Europe’s domestic leagues spend so much time, and expend so much energy, in telling everyone how competitive and unpredictable and thrilling they are that it is hard not to feel they are protesting just a little too much. There are upsets, of course, and there is drama, but most of us know, deep down, that ultimately the decisive factor tends to be raw economics.

That is not true of international soccer, where even the heavyweights are watermarked by flaws. France and England have both been stultifying. Spain and Germany have impressed sporadically. Only Portugal seems unruffled, and it seems to have decided to spend large parts of games playing with 10 men.

And that, of course, means that success is not quite so out of reach to outsiders, to the teams that do not have the weight of talent of the favorites but do have a well-drilled system and a sprinkling of talent. The landscape is flatter, and the gaps narrower, and that creates actual uncertainty.

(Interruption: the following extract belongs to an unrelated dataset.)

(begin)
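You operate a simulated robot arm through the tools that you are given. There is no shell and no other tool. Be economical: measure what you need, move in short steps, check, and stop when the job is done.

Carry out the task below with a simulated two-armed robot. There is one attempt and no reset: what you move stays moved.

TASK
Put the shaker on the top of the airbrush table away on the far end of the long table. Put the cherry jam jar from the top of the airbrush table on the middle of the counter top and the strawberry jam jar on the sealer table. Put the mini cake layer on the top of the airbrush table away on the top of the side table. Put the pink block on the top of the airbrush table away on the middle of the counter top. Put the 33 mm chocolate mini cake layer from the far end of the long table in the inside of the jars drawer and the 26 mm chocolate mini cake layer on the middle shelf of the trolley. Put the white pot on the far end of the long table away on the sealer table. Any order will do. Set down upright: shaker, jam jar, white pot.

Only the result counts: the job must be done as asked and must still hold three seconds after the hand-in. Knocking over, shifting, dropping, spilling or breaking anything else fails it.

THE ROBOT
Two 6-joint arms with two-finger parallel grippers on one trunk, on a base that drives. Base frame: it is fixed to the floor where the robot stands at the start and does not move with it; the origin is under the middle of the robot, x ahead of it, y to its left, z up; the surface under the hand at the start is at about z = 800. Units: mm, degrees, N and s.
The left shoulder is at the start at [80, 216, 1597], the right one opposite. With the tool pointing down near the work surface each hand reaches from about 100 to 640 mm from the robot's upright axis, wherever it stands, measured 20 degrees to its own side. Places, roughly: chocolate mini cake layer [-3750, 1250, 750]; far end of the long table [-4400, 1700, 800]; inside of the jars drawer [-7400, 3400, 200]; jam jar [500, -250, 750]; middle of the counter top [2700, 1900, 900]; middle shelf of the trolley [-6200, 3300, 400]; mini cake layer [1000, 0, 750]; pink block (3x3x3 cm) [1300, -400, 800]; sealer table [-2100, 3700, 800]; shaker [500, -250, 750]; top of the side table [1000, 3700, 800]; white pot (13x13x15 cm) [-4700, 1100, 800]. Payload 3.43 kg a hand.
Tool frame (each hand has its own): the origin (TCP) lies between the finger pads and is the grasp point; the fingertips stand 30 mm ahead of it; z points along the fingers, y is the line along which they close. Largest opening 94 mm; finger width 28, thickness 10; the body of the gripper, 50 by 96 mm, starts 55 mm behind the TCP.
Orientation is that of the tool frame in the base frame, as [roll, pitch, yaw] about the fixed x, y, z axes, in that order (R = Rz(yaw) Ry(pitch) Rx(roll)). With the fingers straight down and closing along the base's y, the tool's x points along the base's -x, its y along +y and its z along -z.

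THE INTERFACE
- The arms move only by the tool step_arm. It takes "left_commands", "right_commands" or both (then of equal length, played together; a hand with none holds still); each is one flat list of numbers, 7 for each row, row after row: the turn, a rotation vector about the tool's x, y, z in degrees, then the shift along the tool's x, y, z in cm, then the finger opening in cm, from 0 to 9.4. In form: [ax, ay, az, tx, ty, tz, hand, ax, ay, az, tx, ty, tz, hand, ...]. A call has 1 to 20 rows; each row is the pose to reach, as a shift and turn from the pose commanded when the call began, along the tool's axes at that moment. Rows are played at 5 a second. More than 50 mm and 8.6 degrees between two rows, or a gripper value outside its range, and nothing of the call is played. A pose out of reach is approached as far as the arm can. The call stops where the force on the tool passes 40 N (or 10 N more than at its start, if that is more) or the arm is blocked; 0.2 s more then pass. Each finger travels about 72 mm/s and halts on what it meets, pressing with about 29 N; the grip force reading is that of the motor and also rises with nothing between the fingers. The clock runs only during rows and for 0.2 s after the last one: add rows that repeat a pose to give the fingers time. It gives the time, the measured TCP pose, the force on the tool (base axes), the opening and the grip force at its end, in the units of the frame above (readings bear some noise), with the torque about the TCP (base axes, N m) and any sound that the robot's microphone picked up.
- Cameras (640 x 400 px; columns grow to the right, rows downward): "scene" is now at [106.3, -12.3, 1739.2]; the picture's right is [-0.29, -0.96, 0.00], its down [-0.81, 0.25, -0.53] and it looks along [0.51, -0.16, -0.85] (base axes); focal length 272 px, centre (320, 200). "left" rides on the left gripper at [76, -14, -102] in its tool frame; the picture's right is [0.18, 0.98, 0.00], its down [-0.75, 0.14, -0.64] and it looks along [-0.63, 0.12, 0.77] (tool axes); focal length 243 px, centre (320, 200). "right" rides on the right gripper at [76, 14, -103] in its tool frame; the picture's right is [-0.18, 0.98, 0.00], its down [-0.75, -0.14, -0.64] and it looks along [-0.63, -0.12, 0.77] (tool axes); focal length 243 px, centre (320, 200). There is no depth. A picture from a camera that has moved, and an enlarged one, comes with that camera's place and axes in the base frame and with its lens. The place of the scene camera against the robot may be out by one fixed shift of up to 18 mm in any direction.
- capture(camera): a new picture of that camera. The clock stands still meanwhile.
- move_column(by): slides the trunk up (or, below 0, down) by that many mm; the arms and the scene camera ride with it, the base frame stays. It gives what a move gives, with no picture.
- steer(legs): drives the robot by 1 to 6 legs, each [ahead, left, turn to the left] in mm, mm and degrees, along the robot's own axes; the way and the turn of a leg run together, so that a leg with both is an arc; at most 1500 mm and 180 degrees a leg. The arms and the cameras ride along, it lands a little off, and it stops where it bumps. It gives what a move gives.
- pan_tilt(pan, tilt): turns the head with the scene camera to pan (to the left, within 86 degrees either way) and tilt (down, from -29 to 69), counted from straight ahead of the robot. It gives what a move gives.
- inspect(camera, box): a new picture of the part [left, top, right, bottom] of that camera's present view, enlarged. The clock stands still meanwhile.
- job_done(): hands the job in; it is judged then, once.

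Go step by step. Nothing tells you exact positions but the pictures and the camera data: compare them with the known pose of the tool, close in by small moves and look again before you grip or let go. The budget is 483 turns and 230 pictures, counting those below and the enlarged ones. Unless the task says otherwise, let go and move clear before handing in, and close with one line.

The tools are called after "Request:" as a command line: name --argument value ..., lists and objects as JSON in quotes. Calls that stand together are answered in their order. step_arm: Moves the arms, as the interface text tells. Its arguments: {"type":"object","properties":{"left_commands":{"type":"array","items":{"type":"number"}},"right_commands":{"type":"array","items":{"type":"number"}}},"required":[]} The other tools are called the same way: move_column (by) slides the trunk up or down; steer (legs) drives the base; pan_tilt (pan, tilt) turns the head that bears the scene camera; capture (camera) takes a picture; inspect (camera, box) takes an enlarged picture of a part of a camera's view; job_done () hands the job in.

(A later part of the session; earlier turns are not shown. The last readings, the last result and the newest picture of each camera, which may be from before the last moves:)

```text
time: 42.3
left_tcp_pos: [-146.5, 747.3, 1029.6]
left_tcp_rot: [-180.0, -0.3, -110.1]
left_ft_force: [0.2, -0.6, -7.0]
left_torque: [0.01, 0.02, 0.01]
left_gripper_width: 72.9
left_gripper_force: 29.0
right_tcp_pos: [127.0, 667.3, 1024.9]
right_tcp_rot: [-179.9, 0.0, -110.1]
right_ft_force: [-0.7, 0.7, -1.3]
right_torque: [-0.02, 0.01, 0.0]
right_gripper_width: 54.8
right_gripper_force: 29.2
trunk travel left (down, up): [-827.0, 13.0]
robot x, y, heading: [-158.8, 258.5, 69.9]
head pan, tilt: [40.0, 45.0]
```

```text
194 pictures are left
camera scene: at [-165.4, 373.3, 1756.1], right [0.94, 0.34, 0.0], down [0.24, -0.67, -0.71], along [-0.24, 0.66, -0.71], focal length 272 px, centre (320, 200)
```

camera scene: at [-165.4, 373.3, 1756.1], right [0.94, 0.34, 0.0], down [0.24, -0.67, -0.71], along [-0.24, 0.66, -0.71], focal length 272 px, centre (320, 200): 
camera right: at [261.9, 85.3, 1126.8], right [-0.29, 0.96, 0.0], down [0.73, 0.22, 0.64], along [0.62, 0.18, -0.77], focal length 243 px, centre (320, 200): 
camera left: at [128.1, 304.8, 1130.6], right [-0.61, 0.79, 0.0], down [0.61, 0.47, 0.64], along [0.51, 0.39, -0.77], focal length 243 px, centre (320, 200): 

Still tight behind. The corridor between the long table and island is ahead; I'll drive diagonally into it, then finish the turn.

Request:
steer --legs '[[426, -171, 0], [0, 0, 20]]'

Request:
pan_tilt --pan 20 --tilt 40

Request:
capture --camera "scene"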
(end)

Which is, really, how sport is meant to be.

BLUNT EDGE Have you seen who the leading scorer at the European Championship happens to be? That’s right, it’s Own Goal! Own Goal is having a great tournament! I wonder if Chelsea will try to sign Own Goal! Or, if they are unattainable, maybe the current runner-up: Romelu Lukaku without V.A.R.!

These jokes are, of course, all very funny and not in any way derivative, but they also offer quite a neat encapsulation of what is rapidly becoming one of this era of soccer’s defining traits: the scarcity of actual strikers. That is not to say they do not exist. They do. It’s just that they tend to be quite old (Robert Lewandowski), feel ambivalent about playing up front (Kylian Mbappé) or have been constructed in a laboratory (Erling Haaland).

At the risk of making an overly bold prediction, this will not last. Youth development in soccer is cyclical. Academies tend to focus on producing the sorts of players that are lacking in the senior game. For a long time, that meant neat midfielders and “inverted” wingers. The next iteration may well be physically imposing, coldblooded forwards.